When I joined Bud Financial as the very first Technical Delivery Director, I landed in the middle of the typical start up chaos. Bud was a Series B Fintech with an impressive roster of Enterprise names like HSBC, TSB and Transunion. I’d lived on both sides of the Enterprise/Fintech delivery relationship but never at such a small shop.

My new team had mandates, processes and a tool stack that had grown organically through several business model pivots. Not much was written down, and what was often made no sense because it was for a product or function that no longer existed. The team were absolute legends, but every engagement required heroics, and the core KPIs seemed to be locked permanently to “disappointing”.

I sat down at my shiny new laptop and created a folder called “Project Boring”.

My goal was to remove the stress and chaos from my team’s life – make sure they knew what to do without having to escalate up the chain, where to find all the things that they needed to do their jobs well, and what good looked like. I wanted to make the day-to-day work boring, so we could concentrate on more exciting things.

This is a playbook that has served me well my whole career. If your team feels like they’re drowning, lower the water level. Chaos is created by customer work, for sure, but I think it’s underappreciated how much is created by the way we handle that work. In an emergency room (or A&E depending on where you are), the chaos comes through the door non-stop, but the staff don’t add to it. In fact, certainty of method in the face of that chaos is not only how they cope, but how they deliver impossible outcomes every day.
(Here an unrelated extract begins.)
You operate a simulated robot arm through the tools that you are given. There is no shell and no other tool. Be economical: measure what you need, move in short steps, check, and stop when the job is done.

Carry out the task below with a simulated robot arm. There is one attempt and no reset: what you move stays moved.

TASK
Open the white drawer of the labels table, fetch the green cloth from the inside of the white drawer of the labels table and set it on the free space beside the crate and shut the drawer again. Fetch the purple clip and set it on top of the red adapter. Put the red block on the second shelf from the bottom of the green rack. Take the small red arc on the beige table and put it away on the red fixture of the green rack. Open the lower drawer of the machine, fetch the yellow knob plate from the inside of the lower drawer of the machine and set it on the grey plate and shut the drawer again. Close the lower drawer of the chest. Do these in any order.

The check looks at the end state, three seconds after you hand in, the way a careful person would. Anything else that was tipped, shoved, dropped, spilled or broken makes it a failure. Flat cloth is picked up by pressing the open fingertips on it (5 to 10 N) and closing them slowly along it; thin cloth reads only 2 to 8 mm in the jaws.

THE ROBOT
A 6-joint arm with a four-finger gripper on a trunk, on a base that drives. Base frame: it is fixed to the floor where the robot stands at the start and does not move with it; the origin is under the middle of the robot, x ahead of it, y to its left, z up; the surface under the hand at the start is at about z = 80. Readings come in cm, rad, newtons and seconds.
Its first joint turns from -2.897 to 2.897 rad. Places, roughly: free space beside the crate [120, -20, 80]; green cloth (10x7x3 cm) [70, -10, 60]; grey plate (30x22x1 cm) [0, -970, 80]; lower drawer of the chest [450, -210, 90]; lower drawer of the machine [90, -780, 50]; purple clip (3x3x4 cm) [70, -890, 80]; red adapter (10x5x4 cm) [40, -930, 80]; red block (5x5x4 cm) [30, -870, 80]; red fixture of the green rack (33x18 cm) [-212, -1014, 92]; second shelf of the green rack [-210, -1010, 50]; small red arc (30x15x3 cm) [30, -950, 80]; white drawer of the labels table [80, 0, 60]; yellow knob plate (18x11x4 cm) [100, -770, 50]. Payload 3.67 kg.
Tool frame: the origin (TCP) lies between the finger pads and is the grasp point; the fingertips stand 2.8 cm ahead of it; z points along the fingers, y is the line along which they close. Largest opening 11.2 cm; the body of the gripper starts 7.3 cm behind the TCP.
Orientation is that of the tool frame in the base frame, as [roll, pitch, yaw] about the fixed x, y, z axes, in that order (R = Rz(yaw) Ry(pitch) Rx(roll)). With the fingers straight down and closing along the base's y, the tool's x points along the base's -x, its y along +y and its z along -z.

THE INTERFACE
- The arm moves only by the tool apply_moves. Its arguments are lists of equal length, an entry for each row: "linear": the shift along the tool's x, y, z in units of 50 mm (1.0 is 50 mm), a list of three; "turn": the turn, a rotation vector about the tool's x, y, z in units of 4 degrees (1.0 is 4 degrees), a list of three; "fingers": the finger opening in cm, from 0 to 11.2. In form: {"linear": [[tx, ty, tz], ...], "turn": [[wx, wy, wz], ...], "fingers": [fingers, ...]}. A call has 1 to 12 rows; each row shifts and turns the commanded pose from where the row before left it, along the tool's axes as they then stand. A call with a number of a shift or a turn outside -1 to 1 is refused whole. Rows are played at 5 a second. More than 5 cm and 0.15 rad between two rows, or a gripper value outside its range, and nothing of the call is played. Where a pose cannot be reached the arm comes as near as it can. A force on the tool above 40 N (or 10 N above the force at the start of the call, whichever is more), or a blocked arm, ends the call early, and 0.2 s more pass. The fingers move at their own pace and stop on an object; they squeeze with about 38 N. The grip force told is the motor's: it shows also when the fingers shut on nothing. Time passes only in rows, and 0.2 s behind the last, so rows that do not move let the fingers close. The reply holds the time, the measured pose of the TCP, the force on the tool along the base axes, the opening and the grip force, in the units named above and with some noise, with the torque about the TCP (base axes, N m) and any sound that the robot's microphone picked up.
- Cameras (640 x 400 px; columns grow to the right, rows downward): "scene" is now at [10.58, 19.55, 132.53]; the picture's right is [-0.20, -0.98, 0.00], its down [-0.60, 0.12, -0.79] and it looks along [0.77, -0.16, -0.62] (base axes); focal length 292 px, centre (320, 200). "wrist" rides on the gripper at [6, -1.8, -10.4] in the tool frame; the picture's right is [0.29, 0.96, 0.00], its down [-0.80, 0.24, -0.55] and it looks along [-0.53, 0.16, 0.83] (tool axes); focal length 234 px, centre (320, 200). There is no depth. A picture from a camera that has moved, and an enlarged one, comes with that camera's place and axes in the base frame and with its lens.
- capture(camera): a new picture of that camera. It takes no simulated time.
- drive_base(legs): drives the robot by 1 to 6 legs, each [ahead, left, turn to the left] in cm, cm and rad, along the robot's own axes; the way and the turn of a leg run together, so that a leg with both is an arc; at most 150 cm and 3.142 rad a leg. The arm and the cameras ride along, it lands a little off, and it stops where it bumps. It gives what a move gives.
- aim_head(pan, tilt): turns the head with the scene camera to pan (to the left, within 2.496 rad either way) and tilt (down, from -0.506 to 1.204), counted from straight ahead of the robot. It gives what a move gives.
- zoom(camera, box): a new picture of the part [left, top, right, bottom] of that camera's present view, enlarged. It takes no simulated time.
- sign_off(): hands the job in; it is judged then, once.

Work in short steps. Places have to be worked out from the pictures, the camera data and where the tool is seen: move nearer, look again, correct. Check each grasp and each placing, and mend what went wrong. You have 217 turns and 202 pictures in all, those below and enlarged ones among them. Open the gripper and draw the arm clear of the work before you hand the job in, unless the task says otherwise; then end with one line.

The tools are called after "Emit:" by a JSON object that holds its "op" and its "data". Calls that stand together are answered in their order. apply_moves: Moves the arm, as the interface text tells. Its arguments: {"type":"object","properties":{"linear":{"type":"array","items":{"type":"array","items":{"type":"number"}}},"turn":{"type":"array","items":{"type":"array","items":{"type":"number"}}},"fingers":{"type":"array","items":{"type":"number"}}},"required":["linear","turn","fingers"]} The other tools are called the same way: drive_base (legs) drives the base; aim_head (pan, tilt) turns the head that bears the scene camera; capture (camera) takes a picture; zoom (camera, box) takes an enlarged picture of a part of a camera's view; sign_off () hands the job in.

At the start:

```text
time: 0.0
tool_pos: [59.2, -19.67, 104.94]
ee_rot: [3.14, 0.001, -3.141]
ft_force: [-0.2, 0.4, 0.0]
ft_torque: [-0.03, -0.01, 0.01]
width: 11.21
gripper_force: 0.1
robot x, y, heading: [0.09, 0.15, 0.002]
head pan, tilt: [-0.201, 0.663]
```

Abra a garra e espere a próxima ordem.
We couldn’t control the customer (yet – that’s a story for another time), but we did have complete agency over how we did our work. We take what we do have control over and ensure that it only ever produces the results we want. This dramatically lowers the number of things that can go sideways, and turns situations from chaotic into nice and boring.

The details of what I did during “Project Boring” are unsurprisingly too boring to spend much time on. It was the stuff everyone talks about and never does.

It did however finally unstick our delivery KPIs. TTV dropped from unbearably long to sub 30 days for our API clients. Support ticket resolution time dropped by 68%. And unsurprisingly, our customers were very happy – CSAT on our onboarding process climbed to 100% and stayed there quarter after quarter. I told you they were legends.